Par contre, c'est une chose d'avoir lu partout que cet iPod était minuscule, c'en est une autre lorsqu'on le tient en main, ou plutôt entre ses doigts. On plaint les utilisateurs aux grandes paluches… Même la prise minijack des écouteurs paraît anormalement grande à ses côtés ! On a vite fait d'avoir peur d'égarer ce shuffle ou de l'oublier au fond d'une poche.
Les trois générations d'iPod shuffle
La finition est léchée et le peu de métal restant est de bonne facture. Le baladeur se décline en un gris très prononcé un autre très clair, des couleurs sobres, chics, mais tristes. Les anciens modèles colorés restent néanmoins au catalogue pour qui les préfèrent, mais seulement en 1 Go et à 49 € (envolé le 2 Go).
La pince est toujours là, au revers, pour les utilisateurs qui aiment à l'épingler leur iPod sur leur blouson ou leur veste. Seule commande rescapée sur le baladeur, le petit bouton de mise en marche et de sélection du mode de lecture : séquentiel ou aléatoire. Tout le reste a été déporté et greffé sur le câble des écouteurs, sous la forme d'une étroite télécommande. Avec quelques bénéfices évidents, mais pas toujours comme on le verra.
Le bouton de choix des modes de lecture et d'extinction
Télécommande sur câble
Les bons points d'abord. Puisque les commandes de lecture et de volume sont à portée de main, on peut garder le shuffle à l'abri dans sa poche. La télécommande (mince, très mince) est dans l'esprit de celles des iPhone et des iPod touch. Deux boutons servent au réglage du volume et au centre un troisième met la lecture en pause. Cependant, ils sont capables de faire (beaucoup) plus de choses grâce à de savantes combinaisons. Amateurs de jeux de mémoire et d'adresse, bienvenue…

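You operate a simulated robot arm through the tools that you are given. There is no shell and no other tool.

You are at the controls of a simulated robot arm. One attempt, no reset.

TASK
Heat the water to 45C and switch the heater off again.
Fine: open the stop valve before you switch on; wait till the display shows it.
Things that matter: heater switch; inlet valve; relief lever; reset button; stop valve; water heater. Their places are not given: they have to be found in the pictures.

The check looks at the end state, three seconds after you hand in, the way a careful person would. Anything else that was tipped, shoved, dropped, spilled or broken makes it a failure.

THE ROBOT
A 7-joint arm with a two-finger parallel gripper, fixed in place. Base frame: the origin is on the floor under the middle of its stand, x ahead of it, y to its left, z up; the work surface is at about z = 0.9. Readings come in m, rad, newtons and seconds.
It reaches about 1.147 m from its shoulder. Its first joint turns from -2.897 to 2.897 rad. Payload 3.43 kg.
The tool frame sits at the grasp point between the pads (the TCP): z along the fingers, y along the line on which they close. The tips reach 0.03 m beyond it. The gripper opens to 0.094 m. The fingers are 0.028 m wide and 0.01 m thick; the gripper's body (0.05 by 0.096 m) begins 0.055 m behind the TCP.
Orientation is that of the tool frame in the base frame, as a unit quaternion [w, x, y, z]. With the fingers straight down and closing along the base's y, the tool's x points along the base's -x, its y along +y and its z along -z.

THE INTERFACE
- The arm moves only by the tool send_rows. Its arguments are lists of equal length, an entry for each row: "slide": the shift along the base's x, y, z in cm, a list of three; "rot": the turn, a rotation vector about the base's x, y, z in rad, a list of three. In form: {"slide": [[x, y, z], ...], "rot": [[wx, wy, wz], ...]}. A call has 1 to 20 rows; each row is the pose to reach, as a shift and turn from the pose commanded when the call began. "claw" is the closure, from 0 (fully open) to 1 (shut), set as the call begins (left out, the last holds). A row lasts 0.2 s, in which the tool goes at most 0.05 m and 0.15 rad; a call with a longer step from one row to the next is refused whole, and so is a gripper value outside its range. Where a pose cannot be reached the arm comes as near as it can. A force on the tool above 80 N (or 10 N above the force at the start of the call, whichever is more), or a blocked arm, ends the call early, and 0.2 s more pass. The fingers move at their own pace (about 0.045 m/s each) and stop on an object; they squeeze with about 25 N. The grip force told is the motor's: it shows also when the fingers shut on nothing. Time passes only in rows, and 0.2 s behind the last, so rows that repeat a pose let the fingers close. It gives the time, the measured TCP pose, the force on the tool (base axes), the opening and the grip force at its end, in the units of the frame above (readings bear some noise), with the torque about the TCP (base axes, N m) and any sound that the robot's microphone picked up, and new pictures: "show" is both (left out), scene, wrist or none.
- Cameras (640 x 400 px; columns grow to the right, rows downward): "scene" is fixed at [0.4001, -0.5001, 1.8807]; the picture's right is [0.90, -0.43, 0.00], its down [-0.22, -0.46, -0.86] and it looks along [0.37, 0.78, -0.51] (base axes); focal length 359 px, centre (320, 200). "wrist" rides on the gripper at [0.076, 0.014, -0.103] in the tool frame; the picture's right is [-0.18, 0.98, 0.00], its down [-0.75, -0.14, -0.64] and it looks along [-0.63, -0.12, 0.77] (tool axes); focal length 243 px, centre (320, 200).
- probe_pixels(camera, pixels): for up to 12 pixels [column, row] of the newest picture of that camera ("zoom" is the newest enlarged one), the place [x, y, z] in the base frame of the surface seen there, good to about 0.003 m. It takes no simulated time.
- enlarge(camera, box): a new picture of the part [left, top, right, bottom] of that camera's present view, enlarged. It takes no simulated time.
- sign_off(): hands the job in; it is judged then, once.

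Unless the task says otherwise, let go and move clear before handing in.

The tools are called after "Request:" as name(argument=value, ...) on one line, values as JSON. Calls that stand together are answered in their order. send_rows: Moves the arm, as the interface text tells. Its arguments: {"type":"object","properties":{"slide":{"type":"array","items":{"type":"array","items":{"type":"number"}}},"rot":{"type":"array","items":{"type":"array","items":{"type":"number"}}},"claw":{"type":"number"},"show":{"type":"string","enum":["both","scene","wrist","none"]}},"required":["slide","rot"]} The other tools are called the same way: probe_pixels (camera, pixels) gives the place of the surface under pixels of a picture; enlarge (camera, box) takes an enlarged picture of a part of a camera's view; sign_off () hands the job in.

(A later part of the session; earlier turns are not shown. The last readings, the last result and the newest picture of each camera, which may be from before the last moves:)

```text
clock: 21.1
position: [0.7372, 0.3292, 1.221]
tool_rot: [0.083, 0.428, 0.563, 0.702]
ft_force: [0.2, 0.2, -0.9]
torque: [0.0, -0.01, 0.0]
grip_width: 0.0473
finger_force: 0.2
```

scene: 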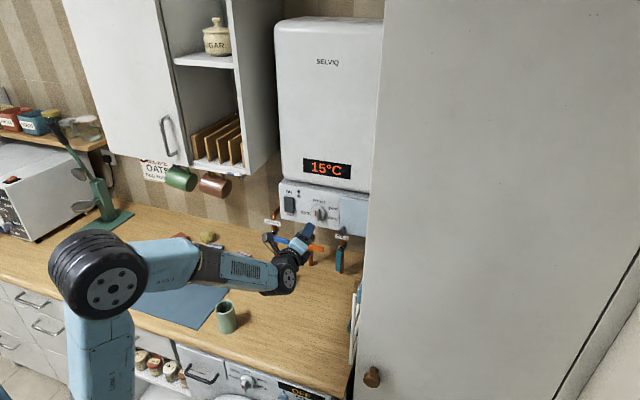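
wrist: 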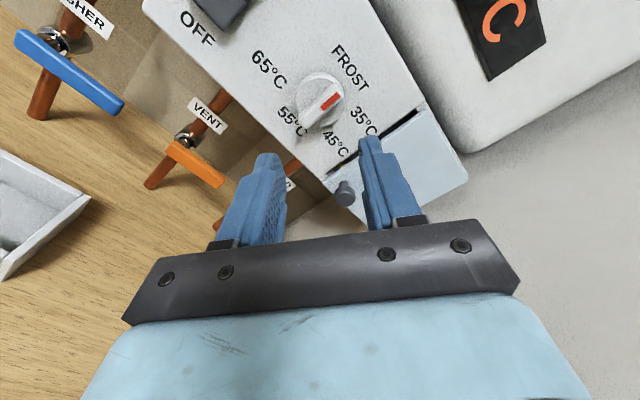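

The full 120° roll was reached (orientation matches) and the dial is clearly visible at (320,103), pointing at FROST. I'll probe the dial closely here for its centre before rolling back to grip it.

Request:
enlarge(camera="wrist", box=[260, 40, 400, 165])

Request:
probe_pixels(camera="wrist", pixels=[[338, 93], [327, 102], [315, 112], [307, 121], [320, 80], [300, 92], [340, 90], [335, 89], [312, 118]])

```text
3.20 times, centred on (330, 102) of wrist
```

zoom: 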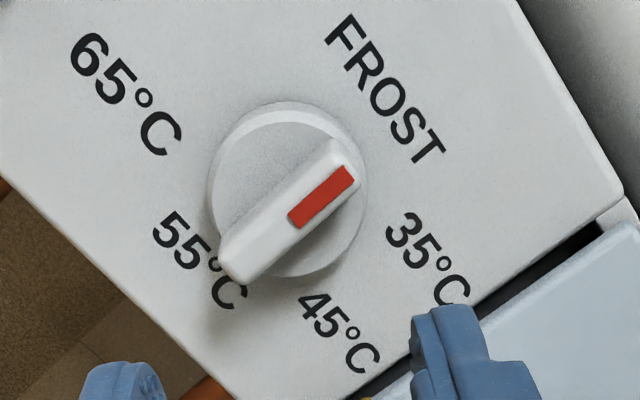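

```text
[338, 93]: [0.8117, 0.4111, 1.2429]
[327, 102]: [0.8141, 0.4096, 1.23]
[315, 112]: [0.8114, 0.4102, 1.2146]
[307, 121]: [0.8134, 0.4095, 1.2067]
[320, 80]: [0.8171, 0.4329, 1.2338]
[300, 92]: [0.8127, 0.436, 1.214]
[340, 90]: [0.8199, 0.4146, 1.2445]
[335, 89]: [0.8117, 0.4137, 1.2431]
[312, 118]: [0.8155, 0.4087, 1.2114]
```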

La télécommande sur écouteurs
Exemples : double pression rapide au centre pour passer au morceau suivant, triple pression pour retourner au morceau précédent. Jusque-là, rien que de très connu avec les iPhone/touch. C'est ensuite que ça se corse et que les propos de Steve Jobs en 2005 sur les "commandes compliquées" des concurrents prennent tout leur sel.
Maintenez la pression sur le bouton central et le baladeur énoncera à haute voix le nom du morceau en lecture, enchainez avec des pressions rapides sur le bouton de volume "+" et le baladeur débitera le nom des morceaux suivants. Si l'on maintient la pression plus longtemps encore sur le bouton central une petite tonalité retentit, le signal que va commencer l'énoncé du nom des listes de lecture enregistrées. Lorsque celle désirée arrive, il faut appuyer sur le bouton "+" de volume pour la sélectionner.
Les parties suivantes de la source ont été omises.